Problem requirements ->
Give the number of lines in the data that hold the string "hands". Nothing else is needed.

BEGIN Data block

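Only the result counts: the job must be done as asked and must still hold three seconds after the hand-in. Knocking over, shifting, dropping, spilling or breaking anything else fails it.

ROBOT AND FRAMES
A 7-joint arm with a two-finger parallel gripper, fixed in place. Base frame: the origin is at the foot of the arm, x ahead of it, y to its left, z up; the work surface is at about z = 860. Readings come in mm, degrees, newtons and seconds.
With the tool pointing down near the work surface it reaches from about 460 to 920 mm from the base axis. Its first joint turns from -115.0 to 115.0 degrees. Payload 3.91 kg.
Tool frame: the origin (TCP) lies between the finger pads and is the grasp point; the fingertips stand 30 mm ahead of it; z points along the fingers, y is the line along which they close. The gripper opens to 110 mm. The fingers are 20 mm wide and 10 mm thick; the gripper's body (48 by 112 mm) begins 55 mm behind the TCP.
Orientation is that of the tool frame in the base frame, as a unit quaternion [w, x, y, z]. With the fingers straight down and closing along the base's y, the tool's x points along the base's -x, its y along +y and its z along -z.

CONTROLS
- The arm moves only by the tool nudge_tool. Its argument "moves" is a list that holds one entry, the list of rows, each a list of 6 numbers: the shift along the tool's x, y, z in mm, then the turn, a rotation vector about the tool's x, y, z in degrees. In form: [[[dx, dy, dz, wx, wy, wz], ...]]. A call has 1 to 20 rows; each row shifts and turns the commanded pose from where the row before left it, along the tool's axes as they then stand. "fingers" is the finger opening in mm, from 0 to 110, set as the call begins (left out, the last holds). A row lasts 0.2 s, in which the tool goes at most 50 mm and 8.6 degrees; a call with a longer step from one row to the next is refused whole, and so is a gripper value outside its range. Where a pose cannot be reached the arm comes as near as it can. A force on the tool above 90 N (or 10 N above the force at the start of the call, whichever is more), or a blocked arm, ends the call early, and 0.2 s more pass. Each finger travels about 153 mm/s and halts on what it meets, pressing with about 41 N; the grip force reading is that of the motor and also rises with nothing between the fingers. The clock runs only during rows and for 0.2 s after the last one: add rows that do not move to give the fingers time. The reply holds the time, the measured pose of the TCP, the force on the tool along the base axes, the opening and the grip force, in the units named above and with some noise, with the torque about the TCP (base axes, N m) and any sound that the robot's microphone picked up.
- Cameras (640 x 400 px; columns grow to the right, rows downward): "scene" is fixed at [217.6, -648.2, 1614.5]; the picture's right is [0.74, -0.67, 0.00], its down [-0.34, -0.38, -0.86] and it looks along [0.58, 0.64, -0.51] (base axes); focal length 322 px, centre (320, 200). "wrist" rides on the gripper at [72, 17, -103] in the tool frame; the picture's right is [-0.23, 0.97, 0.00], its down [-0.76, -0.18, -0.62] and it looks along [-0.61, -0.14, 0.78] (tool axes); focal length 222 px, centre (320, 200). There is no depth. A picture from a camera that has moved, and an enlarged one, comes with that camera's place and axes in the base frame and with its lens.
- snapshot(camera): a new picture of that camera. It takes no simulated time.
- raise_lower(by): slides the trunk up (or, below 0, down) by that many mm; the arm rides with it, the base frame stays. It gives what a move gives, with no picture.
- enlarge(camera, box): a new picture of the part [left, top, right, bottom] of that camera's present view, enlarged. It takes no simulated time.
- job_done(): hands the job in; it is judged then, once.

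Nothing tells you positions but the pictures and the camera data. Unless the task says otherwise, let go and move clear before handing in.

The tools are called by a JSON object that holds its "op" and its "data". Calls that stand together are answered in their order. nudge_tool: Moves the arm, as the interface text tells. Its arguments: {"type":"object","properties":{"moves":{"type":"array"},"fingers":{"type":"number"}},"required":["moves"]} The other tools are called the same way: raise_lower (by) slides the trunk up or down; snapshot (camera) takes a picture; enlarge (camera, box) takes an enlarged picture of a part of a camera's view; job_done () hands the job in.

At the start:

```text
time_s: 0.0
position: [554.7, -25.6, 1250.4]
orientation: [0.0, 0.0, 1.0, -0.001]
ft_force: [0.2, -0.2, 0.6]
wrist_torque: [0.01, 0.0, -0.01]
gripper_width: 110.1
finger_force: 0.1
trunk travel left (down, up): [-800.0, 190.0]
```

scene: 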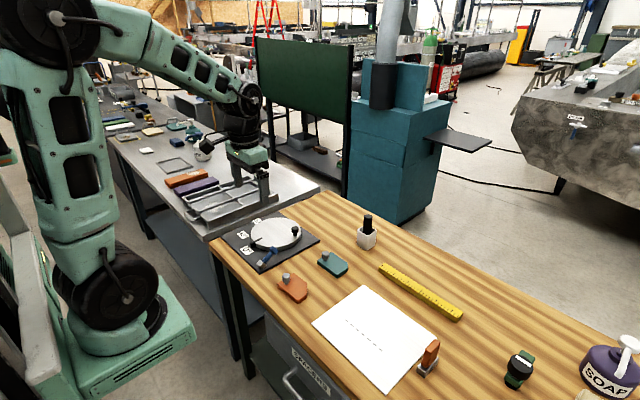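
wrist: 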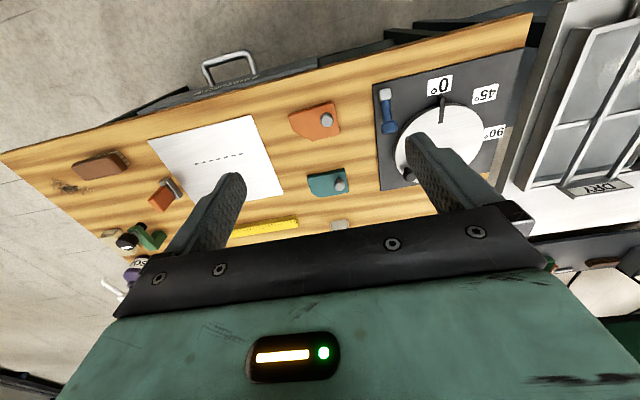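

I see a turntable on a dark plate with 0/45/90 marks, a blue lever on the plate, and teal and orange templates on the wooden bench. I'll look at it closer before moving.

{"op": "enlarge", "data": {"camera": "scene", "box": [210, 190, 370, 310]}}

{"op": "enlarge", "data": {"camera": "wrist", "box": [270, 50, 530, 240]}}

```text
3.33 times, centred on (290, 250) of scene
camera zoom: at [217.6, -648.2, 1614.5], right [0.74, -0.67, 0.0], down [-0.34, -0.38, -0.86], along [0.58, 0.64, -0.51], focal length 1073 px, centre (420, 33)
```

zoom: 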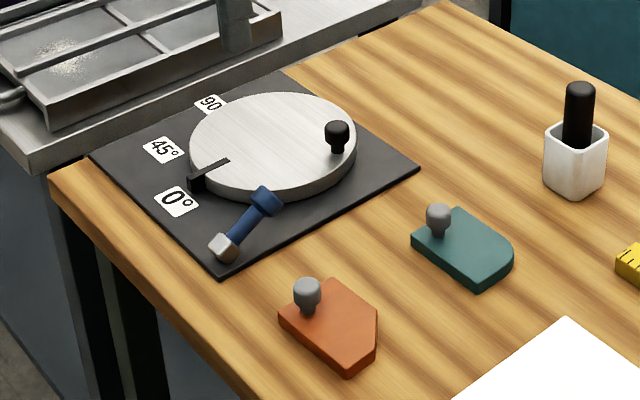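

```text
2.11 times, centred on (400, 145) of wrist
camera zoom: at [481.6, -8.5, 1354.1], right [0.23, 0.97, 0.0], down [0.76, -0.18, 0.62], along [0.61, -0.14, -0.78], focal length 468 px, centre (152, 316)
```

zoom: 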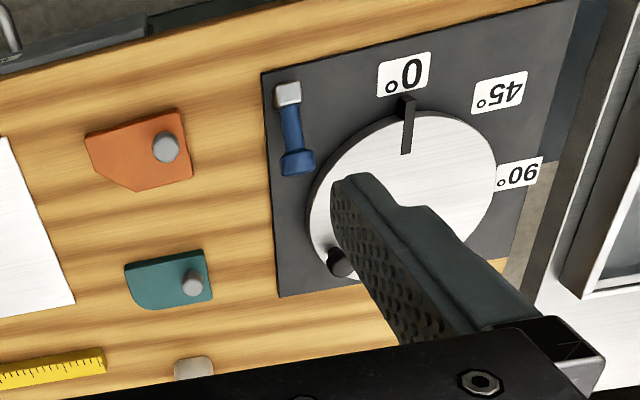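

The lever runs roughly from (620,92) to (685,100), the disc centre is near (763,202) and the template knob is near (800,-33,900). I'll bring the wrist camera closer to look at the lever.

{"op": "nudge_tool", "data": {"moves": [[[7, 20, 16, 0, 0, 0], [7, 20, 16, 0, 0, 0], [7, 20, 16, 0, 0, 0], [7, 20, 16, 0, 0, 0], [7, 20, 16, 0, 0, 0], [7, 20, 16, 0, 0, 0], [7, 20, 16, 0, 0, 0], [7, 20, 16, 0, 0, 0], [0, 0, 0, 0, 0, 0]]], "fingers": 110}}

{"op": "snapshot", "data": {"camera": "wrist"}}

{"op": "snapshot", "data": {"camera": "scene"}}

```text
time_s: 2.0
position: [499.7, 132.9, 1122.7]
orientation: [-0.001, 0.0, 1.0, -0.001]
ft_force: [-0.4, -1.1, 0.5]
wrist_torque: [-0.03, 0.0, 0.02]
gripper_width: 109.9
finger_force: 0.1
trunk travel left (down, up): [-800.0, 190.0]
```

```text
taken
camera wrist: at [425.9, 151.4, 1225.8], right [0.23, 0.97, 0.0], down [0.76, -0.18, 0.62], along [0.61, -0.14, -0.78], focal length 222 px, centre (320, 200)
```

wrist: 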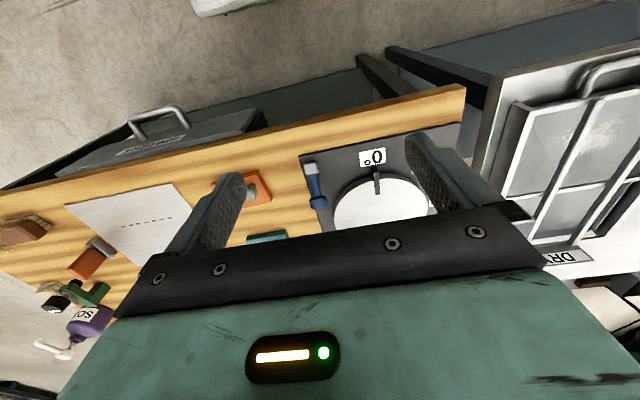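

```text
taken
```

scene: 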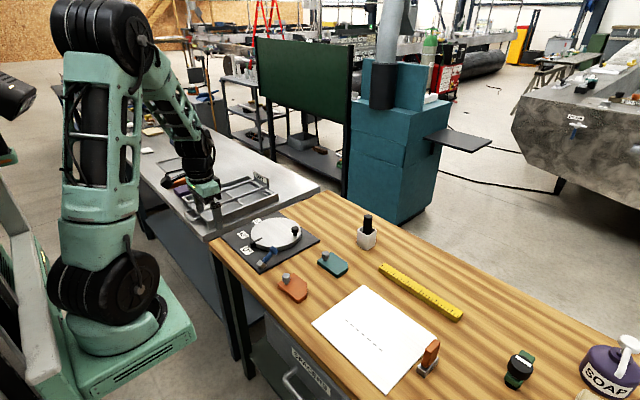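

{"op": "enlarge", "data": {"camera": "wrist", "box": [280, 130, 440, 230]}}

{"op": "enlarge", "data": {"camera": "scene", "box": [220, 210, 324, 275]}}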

END Data block

Exercise response ->
2